FOREX fundamental analysis for November 9, 2022
U.S. bond yields are falling, German bonds are rising, which, combined with a stronger interest in risk, expectations of hawkish steps from the ECB and a slowdown in the pace of monetary easing by the Fed, makes the EUR/USD rally logically justified. It looks like Frankfurt bankers are coming to the fore, having squeezed their counterparts from Washington. Anyway, they more often started to talk about the need to fight inflation through rate hikes, as Jerome Powell did just recently.
Joachim Nagel, head of Germany's central bank, believes that the ECB's monetary policy needs to be urgently normalized, even if it slows down economic growth. His colleagues on the Governing Council also mostly hold similar views, noting that a delay in tightening policy could further increase costs.
The Fed and ECB are reversing, the spread between U.S. and German bond yields is narrowing, and EUR/USD is recovering.
Undoubtedly, the weakness of the single currency raises the costs of imported products, primarily raw materials, which leads the Eurozone economy to recession, accelerating inflation at the same time.

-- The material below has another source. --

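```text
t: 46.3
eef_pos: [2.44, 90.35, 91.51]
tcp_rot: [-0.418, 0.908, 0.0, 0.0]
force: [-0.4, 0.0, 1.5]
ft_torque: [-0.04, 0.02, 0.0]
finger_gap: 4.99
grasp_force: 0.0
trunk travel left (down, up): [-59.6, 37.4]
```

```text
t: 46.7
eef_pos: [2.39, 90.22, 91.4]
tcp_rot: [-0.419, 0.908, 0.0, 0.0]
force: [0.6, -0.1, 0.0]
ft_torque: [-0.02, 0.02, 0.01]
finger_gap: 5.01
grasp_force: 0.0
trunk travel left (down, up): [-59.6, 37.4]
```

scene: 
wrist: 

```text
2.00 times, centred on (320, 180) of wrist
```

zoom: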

However, dollar buyers are in no hurry to throw out the white flag. A number of analysts believe that the Fed is not yet done fighting inflation. TD Securities believes that the greenback index will sag by 10%, but then return to renewed highs. Rabobank believes that following the Fed and other central banks will begin to soften monetary policy, so in general the situation will not change, and the demand for the dollar will grow as risks of a recession in the world economy grow.
EUR/USD is approaching the upper bound of the 0.98-1.01 range. According to the rules of the forex trading strategy in the channel, it would be possible to open sales, but it is better, in my opinion, to wait for the release of the US inflation report.